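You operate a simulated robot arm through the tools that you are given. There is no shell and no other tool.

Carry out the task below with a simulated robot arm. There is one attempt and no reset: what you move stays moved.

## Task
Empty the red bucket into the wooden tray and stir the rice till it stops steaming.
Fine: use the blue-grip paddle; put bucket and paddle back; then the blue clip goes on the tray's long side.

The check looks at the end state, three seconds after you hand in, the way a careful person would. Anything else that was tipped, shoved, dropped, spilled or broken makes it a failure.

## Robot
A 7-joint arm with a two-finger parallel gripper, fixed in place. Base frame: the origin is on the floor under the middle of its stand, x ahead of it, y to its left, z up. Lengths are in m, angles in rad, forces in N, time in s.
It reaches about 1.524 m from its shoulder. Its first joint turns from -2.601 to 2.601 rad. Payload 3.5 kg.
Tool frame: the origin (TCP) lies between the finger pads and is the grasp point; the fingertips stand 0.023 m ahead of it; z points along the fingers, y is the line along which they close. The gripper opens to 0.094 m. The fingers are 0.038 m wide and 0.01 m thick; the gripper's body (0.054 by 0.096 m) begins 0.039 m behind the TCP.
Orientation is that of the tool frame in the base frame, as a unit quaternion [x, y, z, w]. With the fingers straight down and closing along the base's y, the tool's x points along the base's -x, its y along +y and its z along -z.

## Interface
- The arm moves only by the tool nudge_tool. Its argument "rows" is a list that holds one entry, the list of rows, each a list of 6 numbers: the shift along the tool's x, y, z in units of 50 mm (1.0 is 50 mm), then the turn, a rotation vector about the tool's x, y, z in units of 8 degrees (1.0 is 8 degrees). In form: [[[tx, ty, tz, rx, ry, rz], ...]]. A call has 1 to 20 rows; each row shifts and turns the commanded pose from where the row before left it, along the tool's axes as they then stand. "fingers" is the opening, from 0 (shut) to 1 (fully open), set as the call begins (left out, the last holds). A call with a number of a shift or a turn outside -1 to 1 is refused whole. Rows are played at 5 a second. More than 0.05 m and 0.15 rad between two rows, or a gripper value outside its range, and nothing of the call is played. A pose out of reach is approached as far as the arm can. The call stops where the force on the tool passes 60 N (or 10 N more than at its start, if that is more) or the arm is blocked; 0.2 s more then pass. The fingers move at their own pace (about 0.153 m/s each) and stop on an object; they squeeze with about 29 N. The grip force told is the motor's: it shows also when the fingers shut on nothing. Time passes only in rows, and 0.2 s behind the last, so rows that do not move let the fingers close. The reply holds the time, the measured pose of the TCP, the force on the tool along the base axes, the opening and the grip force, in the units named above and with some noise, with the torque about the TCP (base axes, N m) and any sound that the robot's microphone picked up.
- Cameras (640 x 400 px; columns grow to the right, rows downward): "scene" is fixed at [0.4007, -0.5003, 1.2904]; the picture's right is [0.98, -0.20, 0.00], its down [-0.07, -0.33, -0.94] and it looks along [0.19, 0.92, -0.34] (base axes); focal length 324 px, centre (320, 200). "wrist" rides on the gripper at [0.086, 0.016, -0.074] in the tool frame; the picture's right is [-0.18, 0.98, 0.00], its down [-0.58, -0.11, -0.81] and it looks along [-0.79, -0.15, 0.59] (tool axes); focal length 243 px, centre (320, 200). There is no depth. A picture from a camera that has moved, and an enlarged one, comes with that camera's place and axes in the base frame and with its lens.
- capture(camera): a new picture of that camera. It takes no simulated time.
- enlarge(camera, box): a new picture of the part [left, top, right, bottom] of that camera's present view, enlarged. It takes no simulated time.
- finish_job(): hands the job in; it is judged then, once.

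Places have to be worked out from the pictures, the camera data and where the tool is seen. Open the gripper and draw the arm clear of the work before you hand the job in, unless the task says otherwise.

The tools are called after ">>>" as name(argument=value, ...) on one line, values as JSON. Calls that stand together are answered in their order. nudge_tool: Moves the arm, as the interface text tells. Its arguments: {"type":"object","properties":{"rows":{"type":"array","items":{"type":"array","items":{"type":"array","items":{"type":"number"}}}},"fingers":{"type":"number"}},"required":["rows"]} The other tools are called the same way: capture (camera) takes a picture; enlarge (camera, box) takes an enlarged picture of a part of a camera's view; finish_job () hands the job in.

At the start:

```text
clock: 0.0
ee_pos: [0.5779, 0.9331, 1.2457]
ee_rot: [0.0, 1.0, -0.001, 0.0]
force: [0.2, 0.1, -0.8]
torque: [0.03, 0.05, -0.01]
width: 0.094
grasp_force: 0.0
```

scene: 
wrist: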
┄┄┄┄┄┄┄┄┄┄┄┄┄┄┄┄┄┄┄┄
Select every line where the word "scene" occurs.

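- Cameras (640 x 400 px; columns grow to the right, rows downward): "scene" is fixed at [0.4007, -0.5003, 1.2904]; the picture's right is [0.98, -0.20, 0.00], its down [-0.07, -0.33, -0.94] and it looks along [0.19, 0.92, -0.34] (base axes); focal length 324 px, centre (320, 200). "wrist" rides on the gripper at [0.086, 0.016, -0.074] in the tool frame; the picture's right is [-0.18, 0.98, 0.00], its down [-0.58, -0.11, -0.81] and it looks along [-0.79, -0.15, 0.59] (tool axes); focal length 243 px, centre (320, 200). There is no depth. A picture from a camera that has moved, and an enlarged one, comes with that camera's place and axes in the base frame and with its lens.
scene: 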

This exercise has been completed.